Since then, there has been no looking back. Backed by a huge domestic market, an abundant supply of labour and the gargantuan infrastructure, China has attracted product manufacturers from around the globe, flooded the world with its own products and is now in the top rung of the economic scale jostling with big powers like the United States and Germany.

India, during the same seven decades has no doubt developed too but on an entirely different trajectory. It has remained a democratic country, stayed largely stable and has made nominal strides on its economic front. But, the economic side of its development comes with a number of qualifiers. The quality of governance is abysmal and there are no systems in place to handle a special situation – the latest being the total breakdown of administration during the lockdown in the treatment of millions of migrant workers who have largely been left to fend for themselves.

There is a silver lining, though. In the last three decades India has emerged among the top band of countries in the software side of the information technology industry. This has been made possible as software requires minimal infrastructure. The country, willy-nilly, benefited from its knowledge of the English language and an extensive educational system in that tongue to harness the rise in IT. In the first throes of the economic reform in the early 1990’s, private entrepreneurs made the most of an unexpected space to flourish in a largely unregulated market for IT.

The hardware side of the industry was however lost to India as that required a manufacturing ecosystem and a nimble government both of which are sadly absent in the country. For instance, in 2007, India, China and Vietnam were in a hot race to host global chip maker Intel for a fab unit. India lost out with Intel preferring the other two competitors. Intel blamed it on the delay in the announcement of India’s semi-conductor policy.

Inviting a multinational and asking it to make products in India is easy. But, a mere invitation gilded with sops is not enough to build a facility and then expect a manufacturer to start production. The standalone facility is only the hub. Supporting it is a robust supply chain. The production needs to be backed by high quality supply of reliable power and should be linked to a network of efficient transport systems – all of which work in tandem for the manufacturing to happen. Typically, the entire chain from raw material to finished product to distribution is expected to happen within the range of a few sq km. India, with a few exceptions, is nowhere near meeting this requirement.
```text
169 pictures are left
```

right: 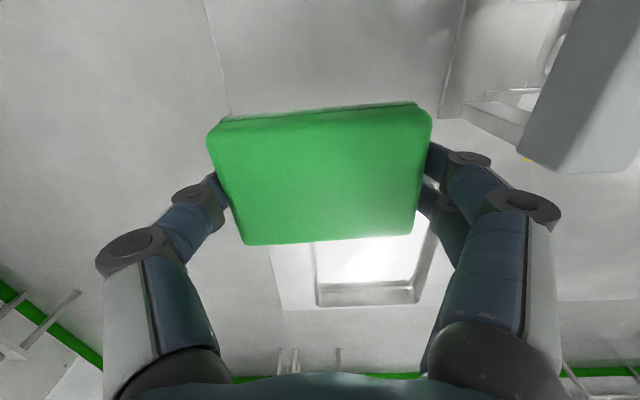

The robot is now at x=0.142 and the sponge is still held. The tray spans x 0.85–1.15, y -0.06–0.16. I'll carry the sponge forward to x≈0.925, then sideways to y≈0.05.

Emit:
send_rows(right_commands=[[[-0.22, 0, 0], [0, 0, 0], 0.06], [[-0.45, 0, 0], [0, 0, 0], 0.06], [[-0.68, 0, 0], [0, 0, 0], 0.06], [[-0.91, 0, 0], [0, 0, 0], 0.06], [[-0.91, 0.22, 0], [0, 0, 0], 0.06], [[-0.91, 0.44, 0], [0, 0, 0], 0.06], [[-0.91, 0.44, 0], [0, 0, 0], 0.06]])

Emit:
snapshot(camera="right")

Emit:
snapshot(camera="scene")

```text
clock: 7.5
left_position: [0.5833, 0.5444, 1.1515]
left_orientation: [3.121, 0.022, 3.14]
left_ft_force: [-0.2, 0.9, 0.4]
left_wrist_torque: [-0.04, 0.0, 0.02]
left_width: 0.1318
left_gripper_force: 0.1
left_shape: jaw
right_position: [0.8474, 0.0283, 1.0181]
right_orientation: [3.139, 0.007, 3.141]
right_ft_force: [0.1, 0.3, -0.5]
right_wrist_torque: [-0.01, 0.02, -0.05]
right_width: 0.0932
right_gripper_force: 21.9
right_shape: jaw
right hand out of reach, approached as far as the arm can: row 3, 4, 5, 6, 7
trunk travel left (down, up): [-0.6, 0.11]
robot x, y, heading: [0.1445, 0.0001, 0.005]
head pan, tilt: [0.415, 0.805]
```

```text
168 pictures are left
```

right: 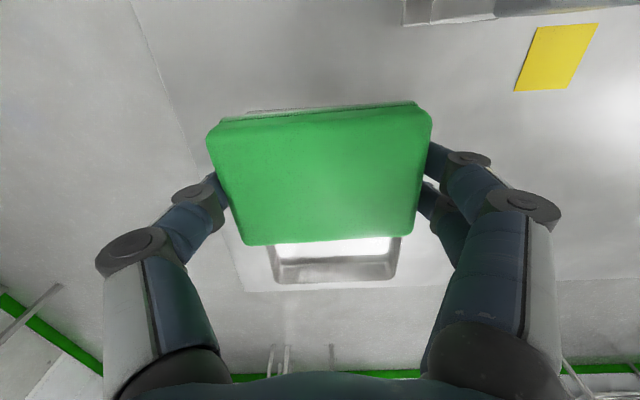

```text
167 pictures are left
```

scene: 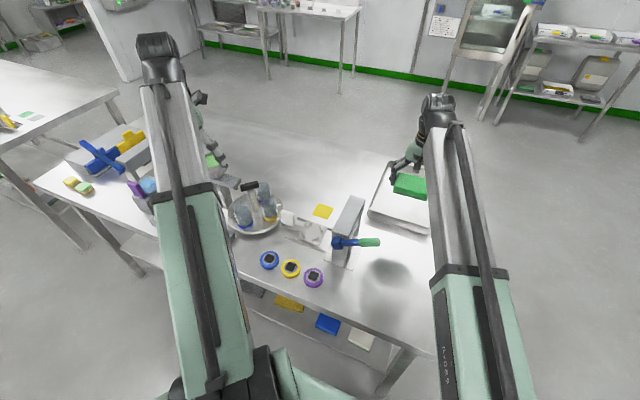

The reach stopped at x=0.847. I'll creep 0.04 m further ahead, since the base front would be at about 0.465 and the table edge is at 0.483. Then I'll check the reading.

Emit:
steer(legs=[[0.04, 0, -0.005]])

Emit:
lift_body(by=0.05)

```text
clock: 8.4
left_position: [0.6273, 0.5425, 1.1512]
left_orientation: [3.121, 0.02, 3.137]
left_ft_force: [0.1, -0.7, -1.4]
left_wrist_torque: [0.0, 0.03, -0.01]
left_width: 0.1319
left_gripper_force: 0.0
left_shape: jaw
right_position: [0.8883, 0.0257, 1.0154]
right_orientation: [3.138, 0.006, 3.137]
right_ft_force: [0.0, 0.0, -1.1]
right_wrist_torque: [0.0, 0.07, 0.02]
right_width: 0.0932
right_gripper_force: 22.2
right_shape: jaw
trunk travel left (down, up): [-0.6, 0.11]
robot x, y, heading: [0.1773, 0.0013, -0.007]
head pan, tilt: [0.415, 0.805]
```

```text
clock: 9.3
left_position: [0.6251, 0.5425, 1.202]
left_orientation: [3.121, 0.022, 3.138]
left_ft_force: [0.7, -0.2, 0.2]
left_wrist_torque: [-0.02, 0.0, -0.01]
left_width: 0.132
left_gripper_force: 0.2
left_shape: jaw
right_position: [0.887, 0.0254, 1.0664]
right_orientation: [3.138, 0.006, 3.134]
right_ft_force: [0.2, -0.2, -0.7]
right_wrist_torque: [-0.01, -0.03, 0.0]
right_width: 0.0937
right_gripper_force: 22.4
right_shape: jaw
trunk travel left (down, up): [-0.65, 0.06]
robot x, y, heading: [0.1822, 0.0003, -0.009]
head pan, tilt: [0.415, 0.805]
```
In a curious turn, at least three BJP-ruled states recently suspended all labour laws for three years. The government may have calculated that in the absence of labour laws, it would be attractive for entrepreneurs to set up shop in these states as they can treat workers at their whim. Paradoxically, this is likely to backfire.

In the contemporary world, Western companies are under pressure at home to monitor working conditions in the country of manufacture. Multinationals companies shy away from states where there are no labour safeguards. For instance, global garment manufacture who use India as a sweatshop in recent years have, in many instances, forced local tailoring outfits to comply with international labour standards under pressure from activists in their own countries. Suspending labour laws, in this context, may therefore prove counter-productive.

Even before the C19 pandemic, following pressure from the Trump administration and the slapping of high tariffs, American companies had started to move out of China. But the beneficiaries have largely been Vietnam followed by South Korea, Taiwan and Bangladesh. India as a substitute does not figure in the top bracket.

It is probably time that the government smelt the coffee and woke up from its hallucination, and figure out how to get the basics right – starting, for example, with a better deal for migrant workers — before drawing up grandiose plans to invite the world’s big names to set up shop in India.